Accept those demons that still counsel you through example. Accept all that pain and heartache that will almost certainly stay with you until you die.

Accept that you might die having never accomplished more than you've already accomplished, and sooner that you might want. Accept that you can never really rule out the possibility of suicide. Accept that you have already contributed kindness and love to the world, that you have been a light in the lives of others, and they didn't care whether you were traditionally successful.

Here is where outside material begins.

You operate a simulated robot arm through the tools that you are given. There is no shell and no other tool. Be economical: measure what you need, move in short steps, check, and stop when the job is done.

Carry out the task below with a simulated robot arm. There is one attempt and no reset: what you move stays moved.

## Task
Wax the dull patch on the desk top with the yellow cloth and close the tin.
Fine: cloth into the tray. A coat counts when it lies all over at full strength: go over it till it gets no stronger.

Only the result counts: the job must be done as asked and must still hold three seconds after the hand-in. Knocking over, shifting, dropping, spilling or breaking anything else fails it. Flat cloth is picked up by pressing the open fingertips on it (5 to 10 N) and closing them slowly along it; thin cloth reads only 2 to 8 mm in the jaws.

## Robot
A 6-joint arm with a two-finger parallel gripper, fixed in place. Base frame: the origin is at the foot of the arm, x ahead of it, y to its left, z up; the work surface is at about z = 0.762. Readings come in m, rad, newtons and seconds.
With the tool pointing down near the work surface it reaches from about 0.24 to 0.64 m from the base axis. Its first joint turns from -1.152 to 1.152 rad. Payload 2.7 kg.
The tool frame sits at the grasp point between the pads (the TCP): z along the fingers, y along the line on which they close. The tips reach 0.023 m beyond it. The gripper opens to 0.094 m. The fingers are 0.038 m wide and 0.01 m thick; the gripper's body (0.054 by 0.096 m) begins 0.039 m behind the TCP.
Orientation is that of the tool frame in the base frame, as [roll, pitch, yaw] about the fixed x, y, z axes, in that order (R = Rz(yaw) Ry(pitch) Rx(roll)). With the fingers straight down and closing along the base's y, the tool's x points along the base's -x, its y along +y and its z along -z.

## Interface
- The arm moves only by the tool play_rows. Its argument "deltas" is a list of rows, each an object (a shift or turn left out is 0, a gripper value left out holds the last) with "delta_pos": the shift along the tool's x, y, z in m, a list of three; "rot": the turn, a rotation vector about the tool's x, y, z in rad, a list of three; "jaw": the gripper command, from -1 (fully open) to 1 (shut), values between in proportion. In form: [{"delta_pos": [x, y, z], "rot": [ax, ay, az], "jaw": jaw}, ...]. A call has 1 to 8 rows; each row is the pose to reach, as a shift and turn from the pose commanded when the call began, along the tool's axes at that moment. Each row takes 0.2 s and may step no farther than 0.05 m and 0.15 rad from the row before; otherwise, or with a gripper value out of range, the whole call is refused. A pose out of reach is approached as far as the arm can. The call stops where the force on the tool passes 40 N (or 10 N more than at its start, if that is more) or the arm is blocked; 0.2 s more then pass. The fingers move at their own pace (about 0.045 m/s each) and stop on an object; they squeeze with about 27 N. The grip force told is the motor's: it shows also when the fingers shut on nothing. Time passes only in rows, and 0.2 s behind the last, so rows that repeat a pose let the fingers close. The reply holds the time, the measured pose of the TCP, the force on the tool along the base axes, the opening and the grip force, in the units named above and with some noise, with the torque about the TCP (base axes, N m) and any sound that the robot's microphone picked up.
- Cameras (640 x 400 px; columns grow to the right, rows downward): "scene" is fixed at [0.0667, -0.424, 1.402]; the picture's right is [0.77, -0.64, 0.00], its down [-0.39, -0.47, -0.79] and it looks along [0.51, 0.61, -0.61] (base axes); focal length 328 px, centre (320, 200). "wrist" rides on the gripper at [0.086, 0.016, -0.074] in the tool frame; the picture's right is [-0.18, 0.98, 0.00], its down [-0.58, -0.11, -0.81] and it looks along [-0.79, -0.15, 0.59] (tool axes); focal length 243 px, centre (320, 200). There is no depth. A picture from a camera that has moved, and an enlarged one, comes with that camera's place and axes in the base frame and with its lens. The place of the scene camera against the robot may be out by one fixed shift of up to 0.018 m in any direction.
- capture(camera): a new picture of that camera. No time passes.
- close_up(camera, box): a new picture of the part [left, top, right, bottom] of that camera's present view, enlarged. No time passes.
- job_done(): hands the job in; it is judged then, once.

Accept what you see when you look in the mirror. Accept that underneath all the superficial flaws, you still see the warrior, the badass within. Accept those battle scars hidden in the hints of sadness in your eyes. Accept those knowing smiles you built from the carcasses of despair that you have left on the battlefield. Accept that burgeoning queerness that tells you that you're beautiful, both because of and despite whatever meaningless flaws you have in your figure.

Accept that monster in your belly, born of that rage that you so finely honed into determination. Accept that colossus that now houses your heart, protecting it from all but the most insidious of shadows. Accept that all these little fragments are just pieces of an incredible whole that comprises 'you.'

Accept that frustration you feel, too. And accept all the difficulty to come, whether or not you ever really find out what's on the other side of the wall.

Because acceptance is love. Unconditional love. To accept you as you are is to love you as you are. To accept all that you were is to acknowledge all that you have done, and to love who you were all along the way, all your different permutations and successes and failures. To accept all that you may or may not become is to cast off your restraints, to live without pretense, and to love the journey, the mess, the story that you've yet to make.

Finally, you have to love all of it. All of it. And not in order to accomplish something specific, or to reach a milestone. Love it because it all helped to make such a magnificent creature as you.

You're already wonderful. You were wonderful all along, and nothing will ever take that from you. Nothing.